◆ Quoted text ◆
## START

75% confluent cultures of HepG2 cells (3 × 106) were incubated for 72 h in 5.5 mM glucose, 11.1 mM glucose alone or 5.5 mM glucose in combination with 5.5 mM fructose, all of which contained a 10% solution of 13C tracer - [1,2-13C2] D-glucose (> 99% purity, and 99% isotope enrichment for each carbon position) (Cambridge Isotope Labs, Massachusetts) in T75 culture flasks. Following the glucose- or combination glucose/fructose treatment, culture medium was collected and cells were washed twice in PBS. Cell pellets were then harvested and palmitate, and oleate were extracted after saponification of cell pellets in 30% KOH and 100% ethanol using petroleum ether. Fatty acids were then converted to their methylated derivative using 0.5N methanolic-HCL and mass spectral data then obtained on a HP5973 mass selective detector connected to an HP6890 gas chromatograph. Palmitate and oleate were monitored at m/z 270 and m/z 264, respectively, with the enrichment of 13C labeled acetyl units to reflect synthesis, elongation and desaturation of the new lipid fraction as determined by mass isotopomer distribution analysis (MIDA) [24].

Western blotting

Cell lysates or homogenized frozen hepatic tissue (100-120 mg) were solubilized in buffer. Lysates were cleared by centrifugation and total protein concentration determined using a BioRad DC kit. 30 ug of the proteins were separated by 10% SDS-PAGE and transferred to nitrocellulose membranes, followed by immunoblotting using specific primary and secondary antibodies and visualized using SuperSignal Chemiluminescence Assay kit (Pierce Inc., Rockville, MD). Antibodies to pSer79 ACC, total ACC, pSer660 HSL, total HSL and ATGL were from Cell Signaling Technology (Danvers, MA) and β-actin was from Santa Cruz Biotechnology (Santa Cruz, CA).

## END

◆ What to do ◆
In the quoted text, find "Western blotting" and reproduce everything up to and including "(Santa Cruz, CA).".

◆ Given material ◆
## START

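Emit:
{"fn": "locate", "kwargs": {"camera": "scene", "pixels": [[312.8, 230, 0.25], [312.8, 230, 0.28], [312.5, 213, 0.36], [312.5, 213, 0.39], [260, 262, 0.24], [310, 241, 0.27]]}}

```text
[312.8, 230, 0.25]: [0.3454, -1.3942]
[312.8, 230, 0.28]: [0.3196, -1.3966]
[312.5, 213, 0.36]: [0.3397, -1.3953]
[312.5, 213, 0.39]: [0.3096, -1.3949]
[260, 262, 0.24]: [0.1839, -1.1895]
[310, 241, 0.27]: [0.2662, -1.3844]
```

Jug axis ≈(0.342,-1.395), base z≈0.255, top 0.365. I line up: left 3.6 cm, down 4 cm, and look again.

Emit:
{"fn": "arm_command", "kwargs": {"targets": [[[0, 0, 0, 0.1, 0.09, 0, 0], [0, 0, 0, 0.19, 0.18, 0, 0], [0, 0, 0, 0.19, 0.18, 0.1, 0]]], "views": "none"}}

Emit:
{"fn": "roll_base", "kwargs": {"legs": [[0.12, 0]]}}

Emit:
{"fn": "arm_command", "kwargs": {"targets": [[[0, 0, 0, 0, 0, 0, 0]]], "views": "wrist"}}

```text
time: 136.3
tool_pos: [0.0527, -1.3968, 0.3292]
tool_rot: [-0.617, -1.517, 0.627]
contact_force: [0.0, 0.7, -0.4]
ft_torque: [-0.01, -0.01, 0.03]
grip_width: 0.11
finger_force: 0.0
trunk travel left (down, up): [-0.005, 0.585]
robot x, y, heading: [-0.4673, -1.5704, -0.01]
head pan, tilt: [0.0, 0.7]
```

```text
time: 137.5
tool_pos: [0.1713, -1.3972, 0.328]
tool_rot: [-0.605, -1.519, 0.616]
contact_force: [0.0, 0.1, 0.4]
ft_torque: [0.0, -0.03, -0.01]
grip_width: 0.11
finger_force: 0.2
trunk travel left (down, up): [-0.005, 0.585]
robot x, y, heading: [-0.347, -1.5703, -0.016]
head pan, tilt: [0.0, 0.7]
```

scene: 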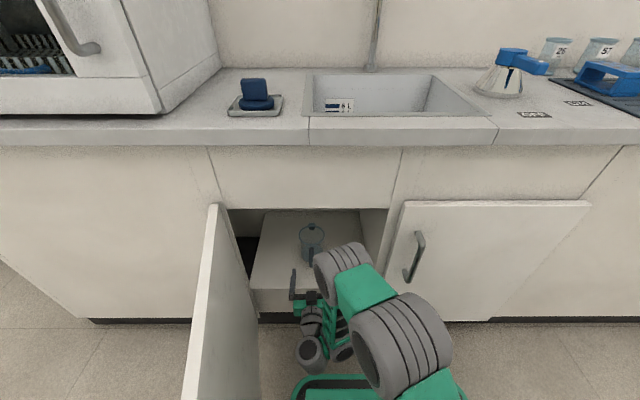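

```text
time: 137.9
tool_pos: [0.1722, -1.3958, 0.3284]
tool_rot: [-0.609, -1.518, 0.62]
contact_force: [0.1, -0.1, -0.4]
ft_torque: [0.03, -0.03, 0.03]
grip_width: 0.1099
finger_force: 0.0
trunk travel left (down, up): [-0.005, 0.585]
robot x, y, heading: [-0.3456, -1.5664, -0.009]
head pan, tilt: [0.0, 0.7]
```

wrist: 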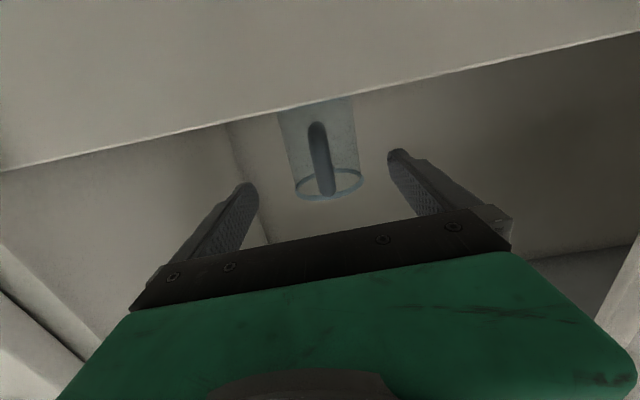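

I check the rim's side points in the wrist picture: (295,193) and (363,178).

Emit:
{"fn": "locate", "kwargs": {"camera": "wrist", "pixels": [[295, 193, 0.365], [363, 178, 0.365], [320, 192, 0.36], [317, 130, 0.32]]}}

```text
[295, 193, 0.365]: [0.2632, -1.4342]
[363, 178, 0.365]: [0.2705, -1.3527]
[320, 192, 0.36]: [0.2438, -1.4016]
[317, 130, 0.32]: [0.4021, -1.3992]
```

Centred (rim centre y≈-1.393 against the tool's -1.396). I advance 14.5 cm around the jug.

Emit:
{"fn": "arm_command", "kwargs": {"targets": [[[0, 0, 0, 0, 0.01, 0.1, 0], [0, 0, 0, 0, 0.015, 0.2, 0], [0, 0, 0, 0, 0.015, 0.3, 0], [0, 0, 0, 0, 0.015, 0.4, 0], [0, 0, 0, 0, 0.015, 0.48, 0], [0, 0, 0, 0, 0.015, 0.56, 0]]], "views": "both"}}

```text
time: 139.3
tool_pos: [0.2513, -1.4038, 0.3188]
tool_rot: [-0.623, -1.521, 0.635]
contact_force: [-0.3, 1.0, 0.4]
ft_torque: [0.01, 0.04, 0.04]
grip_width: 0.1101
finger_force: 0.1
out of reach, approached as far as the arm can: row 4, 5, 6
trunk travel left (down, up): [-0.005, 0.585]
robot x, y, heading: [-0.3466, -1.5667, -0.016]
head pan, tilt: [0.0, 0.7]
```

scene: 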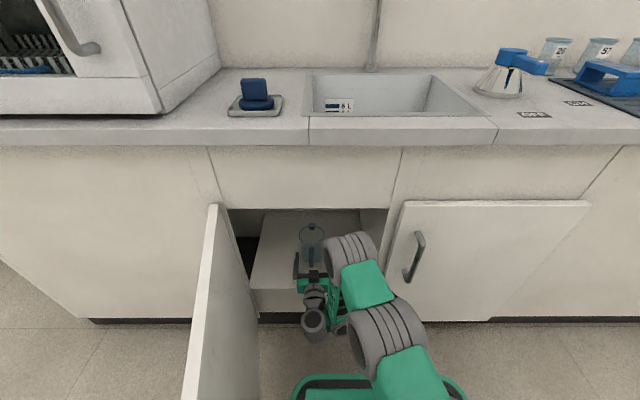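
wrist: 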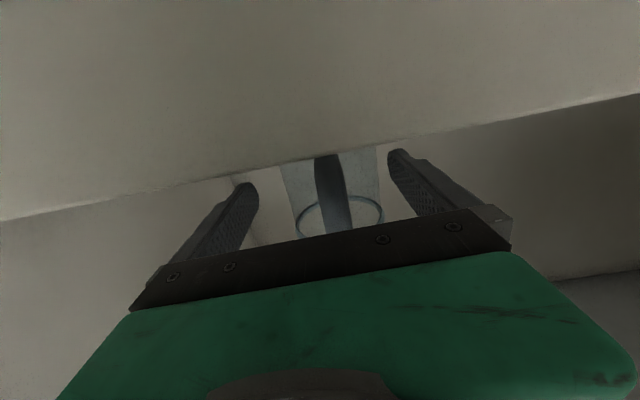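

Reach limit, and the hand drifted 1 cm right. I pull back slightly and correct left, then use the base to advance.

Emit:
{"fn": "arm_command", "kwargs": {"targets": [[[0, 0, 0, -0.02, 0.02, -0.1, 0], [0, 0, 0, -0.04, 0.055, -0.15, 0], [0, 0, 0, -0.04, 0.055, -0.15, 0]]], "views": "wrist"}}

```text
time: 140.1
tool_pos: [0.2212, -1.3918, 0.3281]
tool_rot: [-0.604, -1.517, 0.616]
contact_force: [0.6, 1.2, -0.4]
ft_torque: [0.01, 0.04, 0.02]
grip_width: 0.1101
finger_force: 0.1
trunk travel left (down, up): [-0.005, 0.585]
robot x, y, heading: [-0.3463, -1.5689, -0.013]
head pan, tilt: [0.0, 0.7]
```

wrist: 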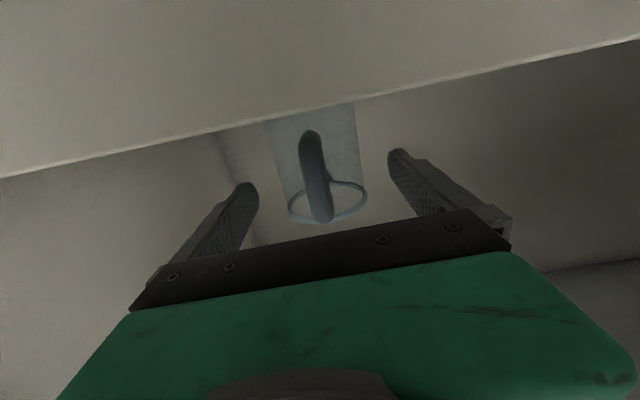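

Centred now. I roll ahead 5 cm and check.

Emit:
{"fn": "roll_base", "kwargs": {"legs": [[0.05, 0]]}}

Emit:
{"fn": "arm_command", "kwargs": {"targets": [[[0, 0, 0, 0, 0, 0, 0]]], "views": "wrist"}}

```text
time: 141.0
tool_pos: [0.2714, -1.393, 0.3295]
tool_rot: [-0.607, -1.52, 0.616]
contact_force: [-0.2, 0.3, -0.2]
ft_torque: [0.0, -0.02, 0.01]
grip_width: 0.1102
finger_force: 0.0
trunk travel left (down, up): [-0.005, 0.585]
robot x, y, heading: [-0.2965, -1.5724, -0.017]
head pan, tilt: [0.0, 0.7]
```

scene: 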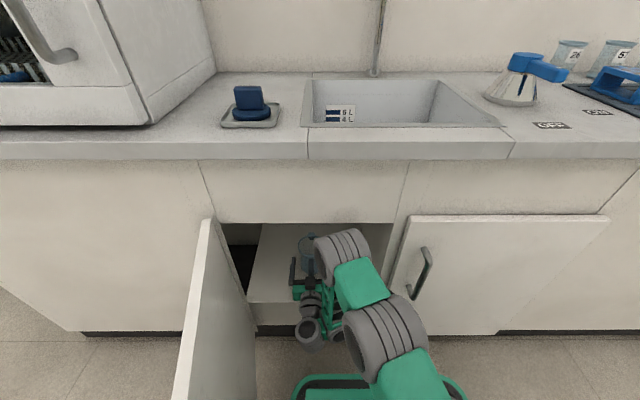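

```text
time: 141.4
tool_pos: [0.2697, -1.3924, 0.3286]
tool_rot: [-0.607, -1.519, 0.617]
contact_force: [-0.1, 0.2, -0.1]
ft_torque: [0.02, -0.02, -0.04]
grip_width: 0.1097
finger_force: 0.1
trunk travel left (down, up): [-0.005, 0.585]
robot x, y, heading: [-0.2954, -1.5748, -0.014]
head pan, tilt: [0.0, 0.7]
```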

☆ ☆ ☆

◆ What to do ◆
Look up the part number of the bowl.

## END

◆ Expected answer ◆
Western blotting

Cell lysates or homogenized frozen hepatic tissue (100-120 mg) were solubilized in buffer. Lysates were cleared by centrifugation and total protein concentration determined using a BioRad DC kit. 30 ug of the proteins were separated by 10% SDS-PAGE and transferred to nitrocellulose membranes, followed by immunoblotting using specific primary and secondary antibodies and visualized using SuperSignal Chemiluminescence Assay kit (Pierce Inc., Rockville, MD). Antibodies to pSer79 ACC, total ACC, pSer660 HSL, total HSL and ATGL were from Cell Signaling Technology (Danvers, MA) and β-actin was from Santa Cruz Biotechnology (Santa Cruz, CA).